I love reading! I am lost if I don’t have at least one good book ready to pick up. Often I have more than one book on the go at any one time. The problem is finding enough time to actually get to read – usually it’s later in the evening in bed or a snatched chapter sometimes at lunch, if I’m lucky.
While I tend towards enjoying more inspirational books these days, often because it’s getting harder and harder to find a riveting novel I really want to read, I have just finished Bernard Cornwell’s absorbing The Pale Horseman set in Ninth Century England which tells of the Battle of Ethandun in Wiltshire.
It is one in a series of Cornwell’s informative historical novels about early England. His earlier book, The Last Kingdom, tells of the Danish defeat of Northumbria, Mercia and East Anglia and how in 878 the concept of England, its culture and language were reduced to a few square miles of swamp where King Alfred went into hiding in order to “regroup” and rally more men to the Saxon cause.
By all accounts he was a very pious and learned king who loved God devotedly and strived to further God’s kingdom, building churches wherever he went.
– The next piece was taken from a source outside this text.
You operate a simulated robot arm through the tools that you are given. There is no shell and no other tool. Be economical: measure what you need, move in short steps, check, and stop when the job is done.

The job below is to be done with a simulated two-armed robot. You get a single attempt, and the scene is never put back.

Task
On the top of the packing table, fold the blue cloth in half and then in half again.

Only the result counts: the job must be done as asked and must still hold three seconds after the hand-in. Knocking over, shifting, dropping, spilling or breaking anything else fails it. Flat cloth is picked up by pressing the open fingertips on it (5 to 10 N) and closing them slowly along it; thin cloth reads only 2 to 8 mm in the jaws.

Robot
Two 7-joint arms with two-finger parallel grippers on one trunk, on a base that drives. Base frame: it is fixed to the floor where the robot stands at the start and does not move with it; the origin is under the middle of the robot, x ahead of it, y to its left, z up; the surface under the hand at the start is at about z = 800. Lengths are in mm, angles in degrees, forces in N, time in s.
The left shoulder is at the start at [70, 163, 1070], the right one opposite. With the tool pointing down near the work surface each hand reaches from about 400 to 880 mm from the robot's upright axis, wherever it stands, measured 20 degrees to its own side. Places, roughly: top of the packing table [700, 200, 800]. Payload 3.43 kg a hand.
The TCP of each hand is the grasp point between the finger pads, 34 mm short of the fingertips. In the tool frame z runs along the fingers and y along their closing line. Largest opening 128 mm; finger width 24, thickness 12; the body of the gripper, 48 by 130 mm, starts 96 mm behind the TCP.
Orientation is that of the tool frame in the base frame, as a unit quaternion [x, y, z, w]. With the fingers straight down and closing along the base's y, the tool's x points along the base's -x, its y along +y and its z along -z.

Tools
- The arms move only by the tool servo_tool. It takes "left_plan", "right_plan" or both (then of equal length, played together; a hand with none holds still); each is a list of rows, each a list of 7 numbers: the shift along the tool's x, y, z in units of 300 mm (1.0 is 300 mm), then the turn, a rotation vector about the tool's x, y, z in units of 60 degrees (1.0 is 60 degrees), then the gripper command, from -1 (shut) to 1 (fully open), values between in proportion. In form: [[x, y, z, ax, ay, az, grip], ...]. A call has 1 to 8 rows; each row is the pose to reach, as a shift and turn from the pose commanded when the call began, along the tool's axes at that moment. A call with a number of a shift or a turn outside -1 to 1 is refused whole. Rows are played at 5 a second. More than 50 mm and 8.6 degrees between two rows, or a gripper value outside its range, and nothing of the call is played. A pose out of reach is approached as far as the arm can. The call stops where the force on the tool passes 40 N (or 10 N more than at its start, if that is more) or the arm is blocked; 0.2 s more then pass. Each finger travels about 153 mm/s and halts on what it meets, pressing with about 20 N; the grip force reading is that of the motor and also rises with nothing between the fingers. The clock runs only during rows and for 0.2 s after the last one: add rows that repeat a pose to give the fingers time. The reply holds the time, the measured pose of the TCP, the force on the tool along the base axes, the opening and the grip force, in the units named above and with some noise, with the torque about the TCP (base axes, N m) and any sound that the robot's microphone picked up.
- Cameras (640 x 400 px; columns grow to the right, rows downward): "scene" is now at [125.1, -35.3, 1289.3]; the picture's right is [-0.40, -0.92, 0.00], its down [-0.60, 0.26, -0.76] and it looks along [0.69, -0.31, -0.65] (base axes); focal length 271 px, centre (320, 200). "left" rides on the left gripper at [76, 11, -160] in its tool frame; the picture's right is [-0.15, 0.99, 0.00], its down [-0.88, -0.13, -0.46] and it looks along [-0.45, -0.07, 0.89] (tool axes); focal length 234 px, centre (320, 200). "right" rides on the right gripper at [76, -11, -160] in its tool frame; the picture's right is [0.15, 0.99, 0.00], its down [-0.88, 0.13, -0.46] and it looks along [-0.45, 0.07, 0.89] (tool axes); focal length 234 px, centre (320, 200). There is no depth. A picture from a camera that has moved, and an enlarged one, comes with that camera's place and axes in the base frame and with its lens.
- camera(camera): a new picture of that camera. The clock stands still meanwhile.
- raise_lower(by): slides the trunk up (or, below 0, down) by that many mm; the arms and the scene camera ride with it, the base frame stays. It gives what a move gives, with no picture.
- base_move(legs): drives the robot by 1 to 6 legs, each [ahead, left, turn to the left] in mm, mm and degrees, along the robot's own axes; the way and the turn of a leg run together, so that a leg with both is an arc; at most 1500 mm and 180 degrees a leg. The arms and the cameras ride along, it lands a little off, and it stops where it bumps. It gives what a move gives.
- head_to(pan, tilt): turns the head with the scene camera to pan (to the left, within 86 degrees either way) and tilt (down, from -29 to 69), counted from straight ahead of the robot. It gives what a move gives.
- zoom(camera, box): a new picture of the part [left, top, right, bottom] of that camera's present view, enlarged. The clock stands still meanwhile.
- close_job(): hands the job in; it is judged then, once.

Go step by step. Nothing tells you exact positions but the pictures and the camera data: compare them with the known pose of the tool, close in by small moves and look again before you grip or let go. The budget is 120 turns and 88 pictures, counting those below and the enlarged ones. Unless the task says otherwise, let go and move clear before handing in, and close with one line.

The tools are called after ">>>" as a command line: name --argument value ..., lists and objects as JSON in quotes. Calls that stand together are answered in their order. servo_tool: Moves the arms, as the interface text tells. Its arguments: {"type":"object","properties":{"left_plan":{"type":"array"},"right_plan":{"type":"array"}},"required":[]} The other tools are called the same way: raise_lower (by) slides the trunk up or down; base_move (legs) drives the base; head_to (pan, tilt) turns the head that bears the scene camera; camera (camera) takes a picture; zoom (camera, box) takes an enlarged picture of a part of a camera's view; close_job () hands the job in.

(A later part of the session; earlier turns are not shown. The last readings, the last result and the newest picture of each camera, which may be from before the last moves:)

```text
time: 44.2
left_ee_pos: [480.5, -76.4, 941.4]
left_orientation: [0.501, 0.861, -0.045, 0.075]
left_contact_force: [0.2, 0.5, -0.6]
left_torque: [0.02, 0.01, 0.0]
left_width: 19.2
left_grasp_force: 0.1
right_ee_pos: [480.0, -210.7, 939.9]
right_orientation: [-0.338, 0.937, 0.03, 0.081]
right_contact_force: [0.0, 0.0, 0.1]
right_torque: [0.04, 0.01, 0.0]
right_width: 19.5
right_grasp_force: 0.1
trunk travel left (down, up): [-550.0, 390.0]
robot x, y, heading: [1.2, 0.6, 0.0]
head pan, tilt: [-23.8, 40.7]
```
Cornwell speculates that if Alfred had not won the battle of Ethandun, there would possibly never have been a political entity called England, headed by a Christian king. Although it was Alfred’s successors who took back the northern kingdoms and united the Saxon lands into one kingdom called England, it was Alfred who turned the tide – an example of one event that changed the course of history.
We so often take for granted that all we enjoy today was at some point won for us in the distant and not so distant past at someone else’s expense and often through great hardship.
Nowhere is this better illustrated than in two very different events at this time of year – ANZAC Day, where we respectfully and gratefully remember those young men (and women) who so bravely died for their country as well as those who still serve in our armed forces today.
It is interesting that more and more people than ever before are commemorating ANZAC Day and, even if they do not themselves have Christian beliefs, they seem quite happy to take part in an essentially Christian service complete with hymn and prayer.
The second event I’m of course referring to is Easter, the greatest sacrifice of all, made when Jesus paid the ultimate penalty for our sins, granting mankind undeserved forgiveness and the freedom to live in God’s love.
Dutch botanist and philosopher Paul Boese once wrote: “Forgiveness does not change the past, but it does enlarge the future.”
And Jesus’ death and resurrection at Easter certainly did that – changing the world forever!
Wouldn’t it be amazing to see the growing numbers attending ANZAC Day services come into our chuches to commemorate and celebrate Easter?